## Dataset extract
......

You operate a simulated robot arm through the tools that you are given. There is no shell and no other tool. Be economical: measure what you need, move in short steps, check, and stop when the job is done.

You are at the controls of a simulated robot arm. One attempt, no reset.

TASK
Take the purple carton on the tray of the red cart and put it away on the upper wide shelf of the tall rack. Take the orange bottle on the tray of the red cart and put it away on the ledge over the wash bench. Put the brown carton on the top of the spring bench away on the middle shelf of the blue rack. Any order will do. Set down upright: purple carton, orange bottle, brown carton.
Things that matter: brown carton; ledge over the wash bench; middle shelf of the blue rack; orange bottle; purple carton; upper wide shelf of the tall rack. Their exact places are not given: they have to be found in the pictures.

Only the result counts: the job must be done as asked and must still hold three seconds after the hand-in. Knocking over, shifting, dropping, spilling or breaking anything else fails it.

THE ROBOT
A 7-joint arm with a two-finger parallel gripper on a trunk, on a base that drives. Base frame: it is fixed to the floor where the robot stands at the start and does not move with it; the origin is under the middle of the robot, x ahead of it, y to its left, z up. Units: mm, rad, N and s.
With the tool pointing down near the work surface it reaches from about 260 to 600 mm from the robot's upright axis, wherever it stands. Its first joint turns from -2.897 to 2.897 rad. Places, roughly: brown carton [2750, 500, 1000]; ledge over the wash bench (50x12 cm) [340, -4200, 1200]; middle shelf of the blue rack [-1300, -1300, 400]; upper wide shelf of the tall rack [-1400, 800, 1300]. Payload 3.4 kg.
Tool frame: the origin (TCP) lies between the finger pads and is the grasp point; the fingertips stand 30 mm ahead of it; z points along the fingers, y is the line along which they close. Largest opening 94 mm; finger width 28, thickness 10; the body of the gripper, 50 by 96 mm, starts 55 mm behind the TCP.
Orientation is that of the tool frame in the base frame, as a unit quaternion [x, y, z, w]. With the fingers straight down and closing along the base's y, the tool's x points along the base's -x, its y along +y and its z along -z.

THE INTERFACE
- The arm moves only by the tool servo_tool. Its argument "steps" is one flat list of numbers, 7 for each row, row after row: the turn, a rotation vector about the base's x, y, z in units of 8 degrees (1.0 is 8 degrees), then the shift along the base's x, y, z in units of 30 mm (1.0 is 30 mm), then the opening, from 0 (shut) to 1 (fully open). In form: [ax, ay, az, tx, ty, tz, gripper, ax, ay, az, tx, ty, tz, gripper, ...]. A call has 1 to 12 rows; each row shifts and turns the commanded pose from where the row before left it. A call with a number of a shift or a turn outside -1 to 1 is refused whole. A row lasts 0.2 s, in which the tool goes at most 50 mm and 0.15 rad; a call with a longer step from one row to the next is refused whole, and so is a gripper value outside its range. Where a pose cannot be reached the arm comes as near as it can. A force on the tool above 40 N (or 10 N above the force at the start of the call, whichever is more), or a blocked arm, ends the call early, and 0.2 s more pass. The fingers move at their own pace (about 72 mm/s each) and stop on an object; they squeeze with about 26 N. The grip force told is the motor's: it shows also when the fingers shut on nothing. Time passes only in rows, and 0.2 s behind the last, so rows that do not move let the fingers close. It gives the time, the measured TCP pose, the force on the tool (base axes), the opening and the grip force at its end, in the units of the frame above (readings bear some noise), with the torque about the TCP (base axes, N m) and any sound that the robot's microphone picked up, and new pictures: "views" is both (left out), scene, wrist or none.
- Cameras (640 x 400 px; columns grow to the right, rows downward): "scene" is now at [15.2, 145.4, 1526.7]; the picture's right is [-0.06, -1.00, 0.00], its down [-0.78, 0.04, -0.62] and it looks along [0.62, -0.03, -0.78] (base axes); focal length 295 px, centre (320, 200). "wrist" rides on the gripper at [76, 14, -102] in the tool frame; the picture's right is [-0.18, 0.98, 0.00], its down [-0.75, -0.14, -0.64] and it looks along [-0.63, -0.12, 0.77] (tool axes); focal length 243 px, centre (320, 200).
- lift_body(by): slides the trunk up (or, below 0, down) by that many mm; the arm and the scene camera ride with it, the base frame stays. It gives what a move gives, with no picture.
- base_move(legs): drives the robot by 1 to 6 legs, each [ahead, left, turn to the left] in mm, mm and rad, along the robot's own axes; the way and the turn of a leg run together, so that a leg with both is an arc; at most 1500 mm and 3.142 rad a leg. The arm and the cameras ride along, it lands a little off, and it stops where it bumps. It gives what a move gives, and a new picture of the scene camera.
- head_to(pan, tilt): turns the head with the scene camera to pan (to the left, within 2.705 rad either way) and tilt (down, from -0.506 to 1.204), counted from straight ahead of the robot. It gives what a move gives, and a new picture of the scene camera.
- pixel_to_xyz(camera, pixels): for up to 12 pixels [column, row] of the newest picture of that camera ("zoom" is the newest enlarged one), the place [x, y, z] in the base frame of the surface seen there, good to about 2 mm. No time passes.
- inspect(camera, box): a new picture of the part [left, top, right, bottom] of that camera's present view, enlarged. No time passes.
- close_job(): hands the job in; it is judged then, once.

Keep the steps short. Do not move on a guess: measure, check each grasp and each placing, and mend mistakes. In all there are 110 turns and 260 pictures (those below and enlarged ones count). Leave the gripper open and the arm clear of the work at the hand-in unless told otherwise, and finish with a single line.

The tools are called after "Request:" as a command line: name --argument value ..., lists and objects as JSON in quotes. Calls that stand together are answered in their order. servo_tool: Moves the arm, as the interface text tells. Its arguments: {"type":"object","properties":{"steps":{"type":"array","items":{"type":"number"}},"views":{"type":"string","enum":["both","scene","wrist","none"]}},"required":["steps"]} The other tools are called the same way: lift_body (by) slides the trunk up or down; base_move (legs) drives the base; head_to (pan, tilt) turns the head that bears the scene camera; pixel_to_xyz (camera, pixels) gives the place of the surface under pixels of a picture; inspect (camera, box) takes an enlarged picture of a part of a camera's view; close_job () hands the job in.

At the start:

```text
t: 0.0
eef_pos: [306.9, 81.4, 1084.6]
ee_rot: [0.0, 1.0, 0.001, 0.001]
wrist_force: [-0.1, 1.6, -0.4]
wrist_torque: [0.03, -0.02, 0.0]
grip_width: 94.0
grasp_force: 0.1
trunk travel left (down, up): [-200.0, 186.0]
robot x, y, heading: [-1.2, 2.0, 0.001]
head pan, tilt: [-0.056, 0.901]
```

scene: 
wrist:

......

## Task directions
Tally the lines in this data that hold the word "what" and state only the count.

## Answer to the problem
4